A key point in this debate is that NCA (National Conservation Area) legislation is bill-specific. This means that the Red Rocks bill and subsequent management plans allowed for and encouraged construction of paved roads, toilets and other facilities in the Red Rocks area. There was no wilderness designation for this beautiful area, preventing primitive camping like we have in the Black Rock, the kind people like myself and Kent Cartwright enjoy.

The Black Rock NCA is different because it specifically calls for wilderness designation for 11 Wilderness Study Areas (WSA) that frame and protect the Applegate Lassen Trail. A competing citizen's proposal goes even further, recommending wilderness for the Razor Canyon and Emigrant Arch areas, the latter a 40,000 acre area that borders the trail along Double Hot Springs. (For those who are not familiar with those springs, they are on private land, and the owner, a California rancher named John Estill, says he want to put a geothermal plant there.)

Thus, Red Rocks has become a "toilets and roads" ersatz wilderness because the legislation did not add the area to the Wilderness Preservation System.

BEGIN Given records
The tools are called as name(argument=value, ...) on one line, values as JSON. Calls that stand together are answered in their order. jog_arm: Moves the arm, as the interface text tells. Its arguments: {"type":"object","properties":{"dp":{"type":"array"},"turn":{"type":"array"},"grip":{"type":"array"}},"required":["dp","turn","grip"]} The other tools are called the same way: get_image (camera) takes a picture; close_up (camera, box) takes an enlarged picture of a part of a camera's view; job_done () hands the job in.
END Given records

The Black Rock NCA will have great access to 11 or 13 spectacular wilderness areas that together form a mosaic unlike any other in the American West. Roads need not be paved, camping sites need not be rationed, the area need not become an artificial representation of what it was. We just have to support the Black Rock NCA and we'll be able to share the beauty and wildness of the place with generations to come.